In tutto questo deve averlo aiutato molto anche il fatto di
parlare parecchie lingue: latino, italiano, francese, inglese, tedesco.
Sembra inoltre di capire che l’inizio di tutta la sua fortunata ‘carriera’
presso la Santa Sede sia stato il suo ingresso in Propaganda Fide (allora
ancora Collegio Urbano): infatti Propaganda non si sarebbe mai più
dimenticata di lui.
Dai numerosissimi incarichi da lui ricoperti per la Santa Sede
si deduce anche la sua assoluta fedeltà alla dottrina cattolica. Come teologo
è stato un sostenitore convinto del neotomismo. Anche la sua fede
antimodernista è fuori discussione, al punto che fu scelto come membro del
consiglio di vigilanza antimodernista della diocesi di Roma, censore per le
opere da pubblicare, revisore del Catechismo del Gasparri ecc. Vive
dunque nel pieno rispetto della linea della Santa Sede, senza mai
discostarsene, anche se è plausibile che abbia messo nella sua azione quella
caratteristica spirituale e ascetica che gli viene riconosciuta da tutti.
Questa sua simbiosi con la corrente antimodernista, però, ha
segnato per lui anche una battuta d’arresto durante il pontificato di
Benedetto XV: pur non emarginandolo, il papa non lo
ha gratificato di grandi nomine nella Curia romana.
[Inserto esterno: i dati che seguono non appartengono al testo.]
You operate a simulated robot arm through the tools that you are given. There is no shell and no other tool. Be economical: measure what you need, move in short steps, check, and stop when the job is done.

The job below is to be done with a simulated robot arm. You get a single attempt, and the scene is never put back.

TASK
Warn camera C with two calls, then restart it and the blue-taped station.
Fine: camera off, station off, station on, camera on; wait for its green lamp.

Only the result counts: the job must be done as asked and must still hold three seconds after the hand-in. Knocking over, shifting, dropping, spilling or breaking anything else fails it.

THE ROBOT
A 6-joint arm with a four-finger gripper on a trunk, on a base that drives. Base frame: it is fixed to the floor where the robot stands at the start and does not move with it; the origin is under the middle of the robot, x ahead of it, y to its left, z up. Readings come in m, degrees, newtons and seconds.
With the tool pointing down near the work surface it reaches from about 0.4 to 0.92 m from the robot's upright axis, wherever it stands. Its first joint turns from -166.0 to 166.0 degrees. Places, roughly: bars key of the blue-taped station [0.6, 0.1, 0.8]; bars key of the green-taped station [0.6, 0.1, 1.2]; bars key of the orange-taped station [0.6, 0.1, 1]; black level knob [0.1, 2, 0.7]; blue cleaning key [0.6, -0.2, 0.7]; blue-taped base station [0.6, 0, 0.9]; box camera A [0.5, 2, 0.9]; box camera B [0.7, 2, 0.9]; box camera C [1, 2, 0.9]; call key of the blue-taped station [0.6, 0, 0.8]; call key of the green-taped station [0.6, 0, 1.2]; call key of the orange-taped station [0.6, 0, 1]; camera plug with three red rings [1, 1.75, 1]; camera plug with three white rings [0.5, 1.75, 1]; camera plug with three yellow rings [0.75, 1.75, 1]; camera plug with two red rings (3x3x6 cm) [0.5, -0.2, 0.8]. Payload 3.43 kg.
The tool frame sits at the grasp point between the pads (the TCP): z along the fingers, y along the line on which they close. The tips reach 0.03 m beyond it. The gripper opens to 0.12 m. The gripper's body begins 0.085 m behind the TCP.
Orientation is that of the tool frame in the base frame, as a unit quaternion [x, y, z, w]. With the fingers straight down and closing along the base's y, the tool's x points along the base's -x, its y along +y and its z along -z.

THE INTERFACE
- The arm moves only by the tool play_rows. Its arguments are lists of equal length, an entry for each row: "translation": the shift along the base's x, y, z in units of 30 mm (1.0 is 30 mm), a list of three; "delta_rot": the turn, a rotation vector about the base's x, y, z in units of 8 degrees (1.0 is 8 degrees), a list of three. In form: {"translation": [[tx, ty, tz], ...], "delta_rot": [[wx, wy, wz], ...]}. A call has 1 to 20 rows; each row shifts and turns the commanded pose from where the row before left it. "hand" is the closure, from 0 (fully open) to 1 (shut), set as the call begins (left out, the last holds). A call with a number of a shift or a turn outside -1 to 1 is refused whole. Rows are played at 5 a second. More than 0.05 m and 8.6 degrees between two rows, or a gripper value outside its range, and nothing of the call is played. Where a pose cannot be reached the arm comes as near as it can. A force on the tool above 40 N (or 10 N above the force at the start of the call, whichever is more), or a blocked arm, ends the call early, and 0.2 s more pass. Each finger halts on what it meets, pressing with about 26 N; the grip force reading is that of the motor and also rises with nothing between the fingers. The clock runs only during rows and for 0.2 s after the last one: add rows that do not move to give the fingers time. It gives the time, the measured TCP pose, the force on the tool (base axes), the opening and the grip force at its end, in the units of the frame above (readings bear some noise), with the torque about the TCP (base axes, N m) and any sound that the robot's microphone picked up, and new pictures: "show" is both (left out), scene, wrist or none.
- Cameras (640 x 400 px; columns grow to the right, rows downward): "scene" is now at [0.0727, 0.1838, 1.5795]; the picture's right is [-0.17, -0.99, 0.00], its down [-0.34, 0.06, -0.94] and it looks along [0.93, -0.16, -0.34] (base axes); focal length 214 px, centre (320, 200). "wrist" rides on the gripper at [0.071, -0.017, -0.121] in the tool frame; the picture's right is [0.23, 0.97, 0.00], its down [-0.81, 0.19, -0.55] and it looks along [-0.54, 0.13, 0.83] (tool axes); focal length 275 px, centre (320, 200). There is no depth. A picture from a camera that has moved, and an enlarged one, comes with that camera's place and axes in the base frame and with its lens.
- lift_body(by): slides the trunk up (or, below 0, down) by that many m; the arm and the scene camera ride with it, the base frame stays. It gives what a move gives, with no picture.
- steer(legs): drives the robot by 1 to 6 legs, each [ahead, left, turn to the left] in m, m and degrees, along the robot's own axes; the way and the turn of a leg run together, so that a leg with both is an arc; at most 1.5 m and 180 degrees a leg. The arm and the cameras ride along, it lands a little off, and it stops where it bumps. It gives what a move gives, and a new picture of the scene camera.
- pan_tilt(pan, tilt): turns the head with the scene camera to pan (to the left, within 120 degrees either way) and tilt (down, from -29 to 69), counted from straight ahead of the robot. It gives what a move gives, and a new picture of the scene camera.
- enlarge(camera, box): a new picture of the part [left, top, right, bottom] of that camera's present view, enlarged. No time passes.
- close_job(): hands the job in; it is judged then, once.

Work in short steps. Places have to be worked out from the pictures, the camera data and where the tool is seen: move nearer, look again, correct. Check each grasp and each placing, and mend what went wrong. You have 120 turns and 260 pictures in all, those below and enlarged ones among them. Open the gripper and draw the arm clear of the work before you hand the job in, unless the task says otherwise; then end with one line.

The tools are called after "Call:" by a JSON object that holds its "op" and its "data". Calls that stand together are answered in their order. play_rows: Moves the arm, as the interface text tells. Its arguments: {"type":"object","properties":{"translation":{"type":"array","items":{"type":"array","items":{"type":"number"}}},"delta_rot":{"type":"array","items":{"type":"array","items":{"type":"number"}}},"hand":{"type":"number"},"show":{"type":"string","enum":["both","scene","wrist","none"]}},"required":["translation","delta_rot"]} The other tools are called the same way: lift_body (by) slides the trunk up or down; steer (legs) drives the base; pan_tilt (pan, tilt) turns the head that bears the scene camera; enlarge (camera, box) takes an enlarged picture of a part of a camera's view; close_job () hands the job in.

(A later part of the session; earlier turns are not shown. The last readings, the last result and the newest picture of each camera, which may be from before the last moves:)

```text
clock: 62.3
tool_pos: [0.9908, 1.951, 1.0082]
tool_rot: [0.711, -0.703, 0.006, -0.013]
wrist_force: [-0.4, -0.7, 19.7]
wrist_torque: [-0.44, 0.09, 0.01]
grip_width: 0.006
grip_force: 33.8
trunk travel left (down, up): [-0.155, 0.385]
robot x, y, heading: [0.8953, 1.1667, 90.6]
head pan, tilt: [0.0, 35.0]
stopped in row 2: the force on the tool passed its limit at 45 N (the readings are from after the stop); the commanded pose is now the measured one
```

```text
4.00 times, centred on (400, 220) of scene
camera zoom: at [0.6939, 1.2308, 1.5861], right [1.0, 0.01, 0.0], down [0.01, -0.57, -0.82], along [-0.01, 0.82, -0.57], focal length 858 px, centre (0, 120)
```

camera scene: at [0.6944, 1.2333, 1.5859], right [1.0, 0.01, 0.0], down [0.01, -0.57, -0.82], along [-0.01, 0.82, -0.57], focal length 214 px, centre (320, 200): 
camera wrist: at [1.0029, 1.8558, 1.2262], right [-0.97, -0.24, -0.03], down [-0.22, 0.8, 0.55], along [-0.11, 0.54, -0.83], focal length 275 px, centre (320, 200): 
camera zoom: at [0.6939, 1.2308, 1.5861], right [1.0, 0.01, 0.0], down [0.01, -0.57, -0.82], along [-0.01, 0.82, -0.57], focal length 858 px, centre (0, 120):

Infatti si può constatare
che dall’estate del 1914 alla primavera del 1924 egli è solo membro di
accademie pontificie e collegi teologici: la sola che lo chiama a far parte
della commissione per le relazioni dei vescovi di Francia è la Congregazione
Concistoriale. Per la verità, in questo periodo il Lépicier
è priore generale dell’Ordine e in più la prima guerra mondiale concentrava
le attenzioni su problemi ben più gravi. Tuttavia, sembra di poter dire che
con papa Benedetto XV il Lépicier
non abbia goduto di particolari privilegi.
Alla fine della vita del Lépicier compare
il cardinal Pacelli, segretario di Stato di Pio XI
dal 1932, con il compito di comunicargli l’accettazione papale delle
dimissioni da prefetto della Congregazione dei Religiosi, da lui date lo
stesso giorno, e i ringraziamenti del papa per il dono della sua ultima opera
scientifica.
Ricordo infine che il Lépicier è
sempre rimasto legato al Collegio internazionale Sant’Alessio Falconieri: dal
1895 al 1936 le due realtà camminano insieme e formano quasi un’unità
inscindibile, come se mai il Lépicier se ne fosse
allontanato. Inoltre, al di là di tutto, egli è sempre rimasto un professore:
insieme al suo essere frate e sacerdote, è stata questa la sua unica e vera
passione e attività, con la quale ha accompagnato l’Ordine dei Servi di Maria
alle soglie della Facoltà Teologica «Marianum»,
indirettamente suo frutto.
In ogni caso, e qualunque sia il giudizio che si può dare
della sua persona e del suo operato, per il momento è l’ultimo cardinale
appartenente all’Ordine: con lui infatti si chiude la non lunga serie di cardinali
Servi di Maria, che comprende il cardinale Dionisio Laurerio
(1497-1542), il cardinale Stefano Bonucci
(1520-1589), il cardinale Pietro Maria Pieri
(1676-1743), il cardinale Carlo Francesco Caselli (1740-1828) e il Lépicier appunto. Con essi il Lépicier
ha in comune il fatto di aver ricoperto l’incarico di priore generale
dell’Ordine prima di essere elevato alla dignità cardinalizia.